German Catholics ratchet up liberal reforms—raising specter of schism?

The Catholic church in Germany is drawing scrutiny and criticism from the Vatican for its liberal reform agenda, particularly over the issue of blessing same-sex unions. Catholicism in Germany and in other German-speaking lands, such as Austria, has long been a bastion of progressive church reform initiatives, but church leaders’ latest pronouncements have made observers wonder if a schism might be developing in the church. On the news service Religion Unplugged (March 1), Clemente Risi reports that German bishops have brought church reform back to the forefront of their agenda after years of struggle with the clergy sex abuse crisis and the challenges of secularism and church membership decline. In February, a German bishop wrote a column defending his support for a book of blessings and rites for gay unions. The bishop, Peter Kohlgraf of Mainz, also said Catholics who are gay should not be expected to live a chaste life. The book of blessings, entitled Couples, Rites, Church, is published by a publishing house affiliated with the Archdiocese of Paderborn, and carries a foreword by Bishop Ludger Schepers, an auxiliary bishop in the Diocese of Essen. “Kohlgraf is the latest in a series of German prelates publicly calling for changes in the church’s stance on homosexuality. There have also been similar appeals in neighboring Austria,” Risi writes.
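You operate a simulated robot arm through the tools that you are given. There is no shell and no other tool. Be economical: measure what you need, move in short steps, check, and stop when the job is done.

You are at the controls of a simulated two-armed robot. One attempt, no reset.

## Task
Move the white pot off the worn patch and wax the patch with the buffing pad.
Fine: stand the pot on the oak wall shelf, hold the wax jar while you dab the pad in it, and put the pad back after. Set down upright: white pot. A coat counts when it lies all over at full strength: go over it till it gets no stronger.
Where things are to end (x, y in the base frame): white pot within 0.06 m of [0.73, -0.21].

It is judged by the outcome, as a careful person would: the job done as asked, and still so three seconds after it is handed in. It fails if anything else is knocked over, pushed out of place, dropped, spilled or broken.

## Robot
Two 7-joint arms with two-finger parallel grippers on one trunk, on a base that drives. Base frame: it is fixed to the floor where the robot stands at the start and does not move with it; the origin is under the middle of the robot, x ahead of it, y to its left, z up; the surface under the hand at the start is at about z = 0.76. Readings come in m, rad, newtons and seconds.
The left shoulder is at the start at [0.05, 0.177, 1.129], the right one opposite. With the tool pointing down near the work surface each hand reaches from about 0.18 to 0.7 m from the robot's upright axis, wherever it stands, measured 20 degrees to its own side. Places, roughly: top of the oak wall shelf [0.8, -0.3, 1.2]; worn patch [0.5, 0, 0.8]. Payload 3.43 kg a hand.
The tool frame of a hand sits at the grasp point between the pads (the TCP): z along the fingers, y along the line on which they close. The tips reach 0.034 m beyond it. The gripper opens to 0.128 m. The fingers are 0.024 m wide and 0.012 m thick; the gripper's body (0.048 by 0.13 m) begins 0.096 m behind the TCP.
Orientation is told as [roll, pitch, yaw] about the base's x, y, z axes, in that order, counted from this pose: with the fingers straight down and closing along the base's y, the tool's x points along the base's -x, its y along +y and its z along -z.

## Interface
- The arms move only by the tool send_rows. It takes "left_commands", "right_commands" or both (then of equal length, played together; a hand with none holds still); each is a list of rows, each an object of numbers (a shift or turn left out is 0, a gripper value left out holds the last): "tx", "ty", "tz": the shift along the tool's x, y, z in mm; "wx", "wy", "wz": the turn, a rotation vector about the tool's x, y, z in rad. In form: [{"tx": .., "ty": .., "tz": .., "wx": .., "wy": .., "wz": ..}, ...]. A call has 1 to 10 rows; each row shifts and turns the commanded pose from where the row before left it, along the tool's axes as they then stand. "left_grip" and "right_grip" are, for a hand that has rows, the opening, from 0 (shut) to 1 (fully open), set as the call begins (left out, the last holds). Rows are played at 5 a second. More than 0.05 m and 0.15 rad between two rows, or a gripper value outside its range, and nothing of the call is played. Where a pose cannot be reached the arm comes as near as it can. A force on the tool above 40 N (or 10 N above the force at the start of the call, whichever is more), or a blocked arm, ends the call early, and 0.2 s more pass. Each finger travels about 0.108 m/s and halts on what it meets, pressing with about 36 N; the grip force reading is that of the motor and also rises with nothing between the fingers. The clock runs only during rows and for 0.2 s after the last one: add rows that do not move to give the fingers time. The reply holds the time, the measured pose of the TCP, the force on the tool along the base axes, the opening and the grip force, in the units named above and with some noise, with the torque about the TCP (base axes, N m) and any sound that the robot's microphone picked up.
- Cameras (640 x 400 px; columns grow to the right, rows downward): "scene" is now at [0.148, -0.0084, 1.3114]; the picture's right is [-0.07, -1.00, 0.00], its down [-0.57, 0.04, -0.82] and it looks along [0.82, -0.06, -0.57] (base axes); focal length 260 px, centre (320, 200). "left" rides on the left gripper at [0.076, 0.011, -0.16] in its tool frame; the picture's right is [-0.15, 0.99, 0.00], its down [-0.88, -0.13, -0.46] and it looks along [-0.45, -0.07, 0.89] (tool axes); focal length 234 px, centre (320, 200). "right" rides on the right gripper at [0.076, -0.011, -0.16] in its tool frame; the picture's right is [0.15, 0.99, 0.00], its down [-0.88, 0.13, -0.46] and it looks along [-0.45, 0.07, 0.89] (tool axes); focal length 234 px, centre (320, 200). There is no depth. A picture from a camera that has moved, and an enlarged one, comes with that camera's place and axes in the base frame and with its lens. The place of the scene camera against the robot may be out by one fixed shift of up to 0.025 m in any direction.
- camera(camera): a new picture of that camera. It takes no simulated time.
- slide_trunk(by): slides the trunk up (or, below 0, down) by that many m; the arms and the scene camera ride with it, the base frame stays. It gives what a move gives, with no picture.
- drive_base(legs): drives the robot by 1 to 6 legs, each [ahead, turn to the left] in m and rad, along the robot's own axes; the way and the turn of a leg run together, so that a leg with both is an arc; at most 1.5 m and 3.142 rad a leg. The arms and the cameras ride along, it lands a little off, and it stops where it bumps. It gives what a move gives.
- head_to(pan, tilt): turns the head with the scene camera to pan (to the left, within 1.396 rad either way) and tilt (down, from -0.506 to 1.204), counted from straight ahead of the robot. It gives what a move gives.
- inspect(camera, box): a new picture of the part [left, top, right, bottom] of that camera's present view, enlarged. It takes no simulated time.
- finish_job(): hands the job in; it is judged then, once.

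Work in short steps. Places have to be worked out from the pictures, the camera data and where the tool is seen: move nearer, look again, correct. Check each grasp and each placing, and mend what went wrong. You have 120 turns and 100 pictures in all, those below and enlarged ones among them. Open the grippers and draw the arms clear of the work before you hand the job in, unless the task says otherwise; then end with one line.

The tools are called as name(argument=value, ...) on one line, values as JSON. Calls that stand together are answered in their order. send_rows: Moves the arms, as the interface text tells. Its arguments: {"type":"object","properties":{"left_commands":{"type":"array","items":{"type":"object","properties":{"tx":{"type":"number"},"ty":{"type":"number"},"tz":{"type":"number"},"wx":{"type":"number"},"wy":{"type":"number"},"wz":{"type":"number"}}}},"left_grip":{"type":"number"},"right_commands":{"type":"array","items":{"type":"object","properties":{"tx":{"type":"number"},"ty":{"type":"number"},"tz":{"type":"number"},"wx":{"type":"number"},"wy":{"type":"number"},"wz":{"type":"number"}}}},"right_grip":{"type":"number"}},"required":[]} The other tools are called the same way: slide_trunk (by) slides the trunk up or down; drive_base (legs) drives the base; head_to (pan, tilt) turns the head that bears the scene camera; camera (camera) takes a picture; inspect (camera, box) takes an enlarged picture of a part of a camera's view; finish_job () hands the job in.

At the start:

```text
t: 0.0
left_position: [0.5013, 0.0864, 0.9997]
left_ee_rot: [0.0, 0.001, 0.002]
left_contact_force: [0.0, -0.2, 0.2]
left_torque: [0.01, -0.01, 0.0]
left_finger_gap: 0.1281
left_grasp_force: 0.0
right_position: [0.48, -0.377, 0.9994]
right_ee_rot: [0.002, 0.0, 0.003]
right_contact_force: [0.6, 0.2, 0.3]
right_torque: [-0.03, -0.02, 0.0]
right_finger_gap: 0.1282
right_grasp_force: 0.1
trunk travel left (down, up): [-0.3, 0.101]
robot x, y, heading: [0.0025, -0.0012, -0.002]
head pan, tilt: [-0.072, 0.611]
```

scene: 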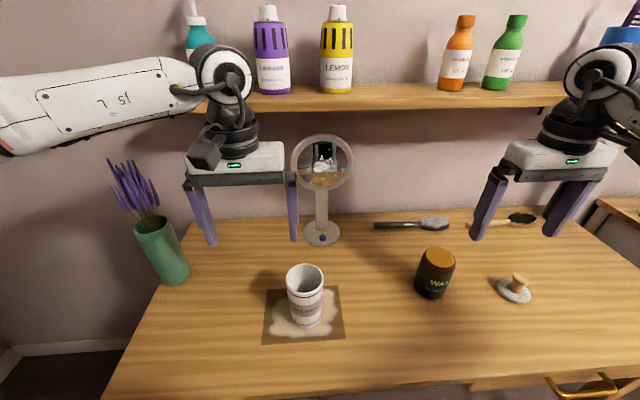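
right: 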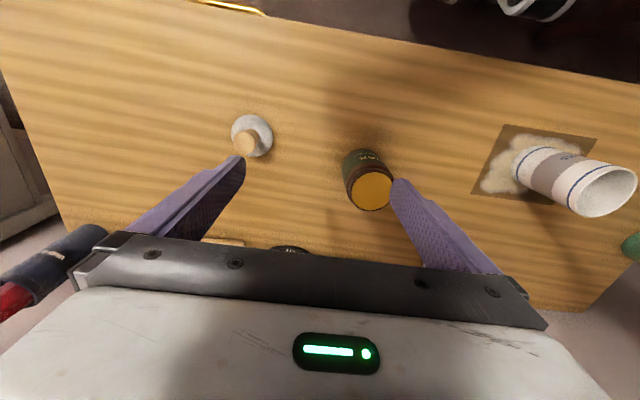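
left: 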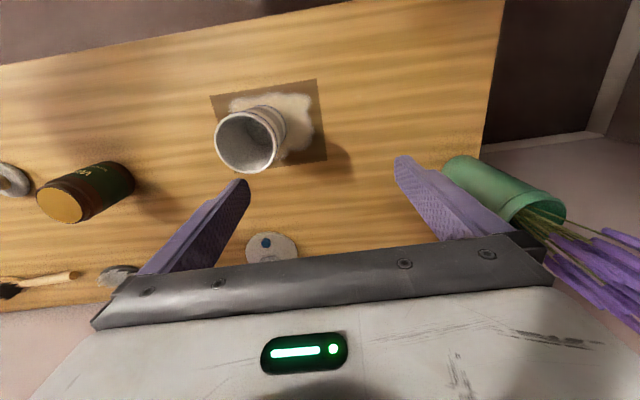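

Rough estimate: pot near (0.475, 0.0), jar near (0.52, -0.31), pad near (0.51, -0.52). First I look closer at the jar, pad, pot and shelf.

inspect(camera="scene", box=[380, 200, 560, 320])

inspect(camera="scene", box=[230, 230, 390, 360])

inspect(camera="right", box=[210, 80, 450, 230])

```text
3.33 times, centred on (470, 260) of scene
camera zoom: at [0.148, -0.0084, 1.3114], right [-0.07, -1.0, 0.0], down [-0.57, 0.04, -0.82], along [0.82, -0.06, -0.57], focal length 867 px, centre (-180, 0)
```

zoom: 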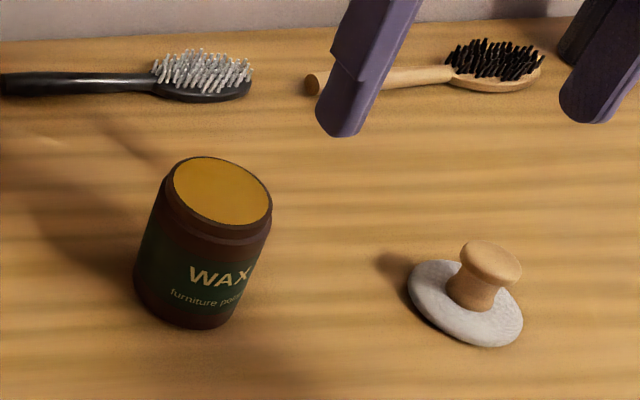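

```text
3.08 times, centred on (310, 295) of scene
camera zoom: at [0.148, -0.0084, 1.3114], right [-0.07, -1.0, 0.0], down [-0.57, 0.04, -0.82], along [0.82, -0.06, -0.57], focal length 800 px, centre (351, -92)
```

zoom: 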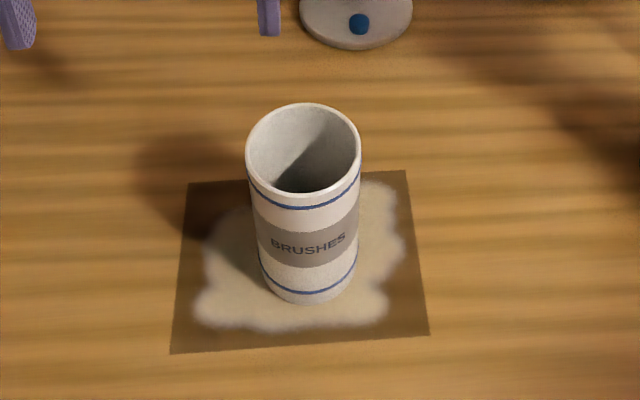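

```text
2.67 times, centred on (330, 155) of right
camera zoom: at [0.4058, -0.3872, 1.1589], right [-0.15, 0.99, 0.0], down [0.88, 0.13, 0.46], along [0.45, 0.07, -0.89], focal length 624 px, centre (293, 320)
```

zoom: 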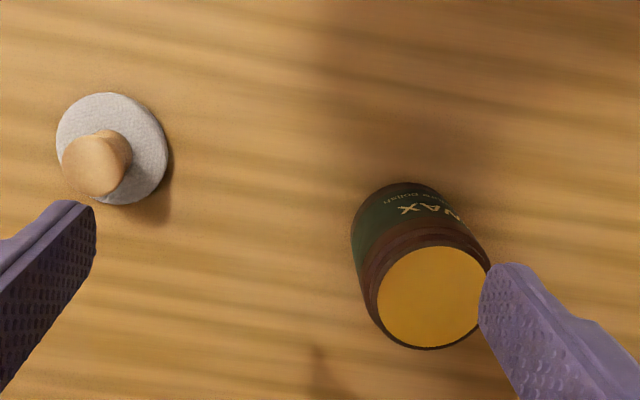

Percentage of Roman Catholics in Germany, 2012 (Alexander Altenhof, CC BY 3.0 < licenses/by/3.0>; via Wikimedia Commons <

In 2020, Bishop Georg Bätzing, president of the German bishops’ conference, called for changes to the section on same-sex marriage in the Catechism of the Catholic Church. Other issues raised during the 2020 meeting of the conference included women in leadership and intercommunion with Protestants. In late February, the conference elected a woman for the first time as its head administrator and then appointed Beate Gilles, a 50-year-old female theologian, as general secretary. At that time Bätzing also announced he would continue to give Holy Communion to Protestants who asked for it. The concern about the German church’s blessing of same-sex unions, whether overt or tacit, was the immediate occasion for the Vatican’s statement rejecting such blessings, writes theologian Robert Imbelli on the blog of First Things magazine (March 19). But the wider context of the Vatican’s concern about the German church is the so-called “Synodal Path” underway there. Preliminary documents of the Synodal Path, which consists of a series of conferences to discuss theological and organizational issues, have “raised widespread concern that what is in the offing is not the development of doctrine, but the relativizing and undermining of doctrine. And this coheres all too closely with the therapeutic ethos that characterizes much of Western Catholicism,” Imbelli writes.